I don’t know whether Wright is actually correct here about the conundrum faced by homo sapiens (I don’t know that he’s wrong either), but I do think that his anecdote sheds some light on a style of thinking that, because of my long acquaintance with certain conversation partners, I’ve come to be quite familiar with.
Their version runs: I should think about every possible scenario, most especially the worst case for fear that not doing so could lead me to be blindsided, to miss an opportunity, or to be forced to grapple with an existential threat to my business. Therefore, I must always be on my guard since, owing to accident or ill-preparedness, I may otherwise fail to foresee something especially significant.
The faux-meditation mantra or Zen Lite piece of advice–“Be in the present”–just won’t do. So far as I can tell, they’re right to believe that thorough deliberative thought is called for. And yet, I don’t believe that such thorough deliberative thought must entail the loss of happiness.

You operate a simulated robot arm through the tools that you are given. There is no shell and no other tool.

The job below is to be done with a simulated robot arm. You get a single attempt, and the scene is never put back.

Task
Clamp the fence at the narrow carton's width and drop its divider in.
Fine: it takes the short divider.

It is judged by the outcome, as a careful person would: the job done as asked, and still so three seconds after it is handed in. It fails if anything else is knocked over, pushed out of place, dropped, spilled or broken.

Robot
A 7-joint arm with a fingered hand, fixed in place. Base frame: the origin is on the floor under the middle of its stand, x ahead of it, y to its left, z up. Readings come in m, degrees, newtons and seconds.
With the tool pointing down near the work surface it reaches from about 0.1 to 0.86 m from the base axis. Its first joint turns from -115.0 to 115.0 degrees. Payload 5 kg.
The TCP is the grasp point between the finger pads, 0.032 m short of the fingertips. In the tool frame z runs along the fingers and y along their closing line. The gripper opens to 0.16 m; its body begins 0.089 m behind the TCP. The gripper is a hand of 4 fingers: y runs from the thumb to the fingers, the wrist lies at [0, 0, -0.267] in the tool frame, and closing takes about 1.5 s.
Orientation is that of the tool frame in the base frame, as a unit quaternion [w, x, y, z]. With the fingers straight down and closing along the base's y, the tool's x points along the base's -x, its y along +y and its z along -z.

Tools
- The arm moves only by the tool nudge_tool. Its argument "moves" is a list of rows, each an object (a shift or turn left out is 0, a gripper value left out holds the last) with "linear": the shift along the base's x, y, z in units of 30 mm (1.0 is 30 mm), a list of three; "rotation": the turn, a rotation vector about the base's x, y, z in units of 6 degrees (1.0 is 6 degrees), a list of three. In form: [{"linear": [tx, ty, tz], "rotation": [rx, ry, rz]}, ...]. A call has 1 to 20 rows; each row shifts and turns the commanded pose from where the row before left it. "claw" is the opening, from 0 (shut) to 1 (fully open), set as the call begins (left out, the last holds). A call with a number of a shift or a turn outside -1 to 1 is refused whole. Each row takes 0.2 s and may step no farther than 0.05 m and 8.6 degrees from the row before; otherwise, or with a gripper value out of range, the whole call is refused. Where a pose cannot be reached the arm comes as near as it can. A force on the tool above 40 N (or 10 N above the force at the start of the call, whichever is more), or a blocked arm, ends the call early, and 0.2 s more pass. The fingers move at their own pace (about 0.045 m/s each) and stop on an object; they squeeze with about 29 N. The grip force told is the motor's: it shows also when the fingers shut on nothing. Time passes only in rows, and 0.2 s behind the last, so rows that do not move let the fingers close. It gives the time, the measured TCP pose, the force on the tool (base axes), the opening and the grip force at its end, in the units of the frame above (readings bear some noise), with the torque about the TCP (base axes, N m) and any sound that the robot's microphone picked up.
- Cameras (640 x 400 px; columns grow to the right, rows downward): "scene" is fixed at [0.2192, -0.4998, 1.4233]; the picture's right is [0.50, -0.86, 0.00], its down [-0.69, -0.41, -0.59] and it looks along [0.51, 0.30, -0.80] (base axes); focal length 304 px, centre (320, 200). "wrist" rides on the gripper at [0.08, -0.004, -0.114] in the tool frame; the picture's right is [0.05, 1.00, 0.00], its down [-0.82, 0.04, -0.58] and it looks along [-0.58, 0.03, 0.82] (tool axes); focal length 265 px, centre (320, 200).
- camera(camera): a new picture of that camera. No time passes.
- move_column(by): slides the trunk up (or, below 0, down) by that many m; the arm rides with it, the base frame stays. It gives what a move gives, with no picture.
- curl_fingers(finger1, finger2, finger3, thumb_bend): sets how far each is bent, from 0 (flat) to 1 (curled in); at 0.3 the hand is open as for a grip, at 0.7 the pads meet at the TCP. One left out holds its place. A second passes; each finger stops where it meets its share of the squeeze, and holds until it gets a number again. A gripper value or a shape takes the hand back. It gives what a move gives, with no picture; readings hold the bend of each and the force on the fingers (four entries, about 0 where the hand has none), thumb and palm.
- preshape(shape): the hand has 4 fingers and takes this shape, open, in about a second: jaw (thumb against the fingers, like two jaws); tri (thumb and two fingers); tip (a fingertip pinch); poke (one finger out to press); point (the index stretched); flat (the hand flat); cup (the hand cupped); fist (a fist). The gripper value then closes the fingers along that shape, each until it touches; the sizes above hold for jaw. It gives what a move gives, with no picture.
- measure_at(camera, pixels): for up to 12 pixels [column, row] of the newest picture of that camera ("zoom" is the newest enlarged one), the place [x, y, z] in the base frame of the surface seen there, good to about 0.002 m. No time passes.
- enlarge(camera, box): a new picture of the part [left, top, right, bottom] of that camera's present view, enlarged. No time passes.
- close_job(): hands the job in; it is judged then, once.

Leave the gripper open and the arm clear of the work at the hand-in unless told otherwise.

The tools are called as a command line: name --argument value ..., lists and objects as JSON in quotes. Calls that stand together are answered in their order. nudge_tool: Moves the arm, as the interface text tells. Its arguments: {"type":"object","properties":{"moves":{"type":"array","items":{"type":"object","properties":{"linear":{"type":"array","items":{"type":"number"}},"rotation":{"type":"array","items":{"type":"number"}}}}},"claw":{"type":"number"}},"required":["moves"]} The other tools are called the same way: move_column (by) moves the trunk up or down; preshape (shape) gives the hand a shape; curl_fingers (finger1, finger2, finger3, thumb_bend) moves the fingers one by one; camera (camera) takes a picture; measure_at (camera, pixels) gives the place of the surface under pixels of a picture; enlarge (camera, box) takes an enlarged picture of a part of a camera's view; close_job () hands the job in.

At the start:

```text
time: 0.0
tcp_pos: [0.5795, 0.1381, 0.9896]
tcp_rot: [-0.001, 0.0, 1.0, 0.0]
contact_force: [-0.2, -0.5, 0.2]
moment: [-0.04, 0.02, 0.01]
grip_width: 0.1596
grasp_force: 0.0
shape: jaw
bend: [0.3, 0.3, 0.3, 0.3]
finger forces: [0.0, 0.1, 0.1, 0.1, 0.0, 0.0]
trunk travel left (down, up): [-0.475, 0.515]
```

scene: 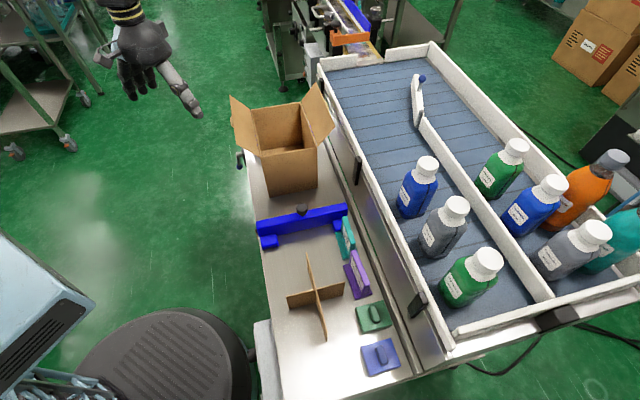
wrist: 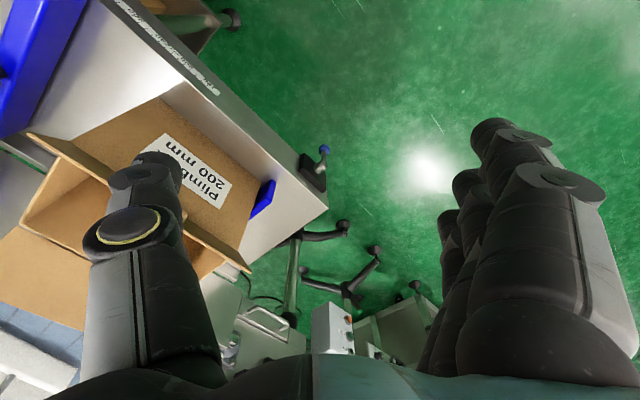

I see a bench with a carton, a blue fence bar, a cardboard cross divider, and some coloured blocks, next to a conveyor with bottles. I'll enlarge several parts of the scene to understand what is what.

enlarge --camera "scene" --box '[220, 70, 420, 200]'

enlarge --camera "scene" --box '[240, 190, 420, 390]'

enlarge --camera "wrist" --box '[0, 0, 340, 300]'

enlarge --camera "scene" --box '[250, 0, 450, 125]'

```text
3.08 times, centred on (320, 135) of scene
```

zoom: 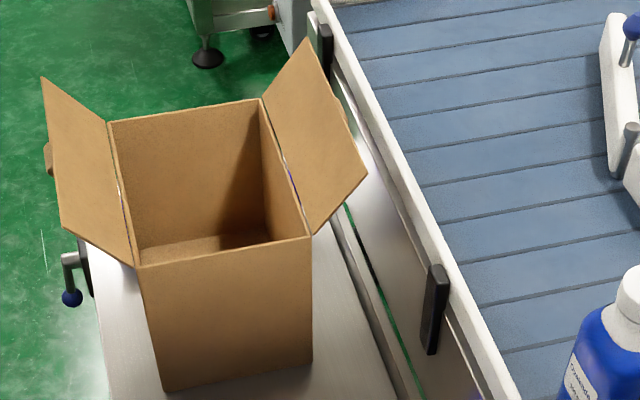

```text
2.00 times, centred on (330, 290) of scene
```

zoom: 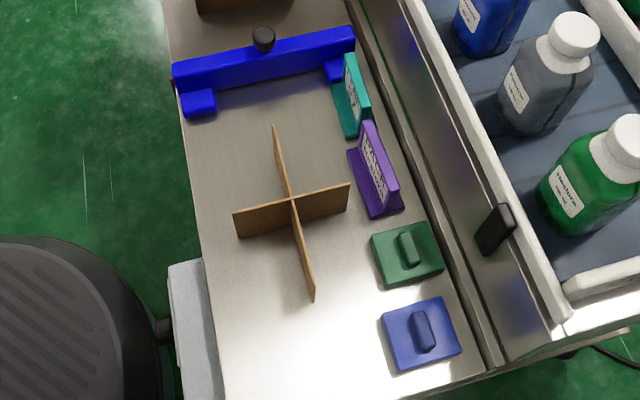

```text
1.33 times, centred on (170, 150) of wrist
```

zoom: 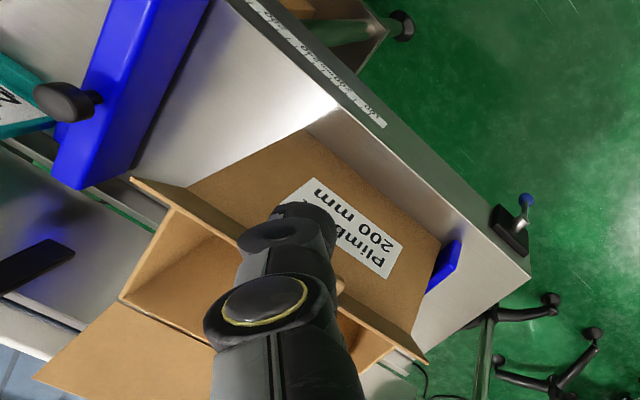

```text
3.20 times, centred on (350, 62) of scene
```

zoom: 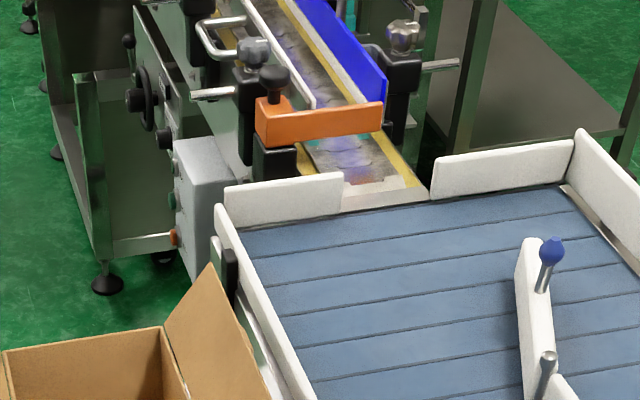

Ergo, what might be a way of having our caking and eating it too?
Some napkin suggestions:
- First, we need to examine the ways that our identities are unnecessarily tied up with existential threats to some such entities (here, startups, companies, etc.). Can I be willing to let this thing die without thinking that it spells my symbolic death also?
- Second, we need to be able to be more like mathematicians, as it were. Can we dispassionately, methodically, and inquisitively deliberate upon sundry scenarios, looking at things from different perspectives in the hope of being as thorough as possible? I underscore the dispassion here. The kind of mathematician I have in mind is animated by inquisitiveness, not by the fear of symbolic death. She genuinely wants to think something through to the very end.
- Third, after we’ve thought something through to the end, can we lay it–and also, therefore, the mind–to rest? You might tell me that, ah ha, something new may always come up and that something new may change the considerations or the conclusion arrived at. Fair enough. Yet if we’ve really turned over almost every possible, hypothetical, and actual stone (so to speak), then this new piece of information could very well be folded into our prior considerations and our conclusions.
- Sometimes, to be sure, something new and monumental does come up, yet, according to the understanding proffered here, we should reserve our uber-alertness or our alarm bells just for those cases where, yes, the case merits our vigilance.
How persuasive is what I’ve written above? I don’t know; try it out and see whether you can square dispassionate, methodical deliberations with peace of mind. It seems to me a matter of training–indeed, a training in concentration. So used is our mind to flying off of the handle that it may take some gentle suasion, and some time, to bring the mind back to dispassionate deliberation. I see no reason why meditation and philosophy can’t be twinned.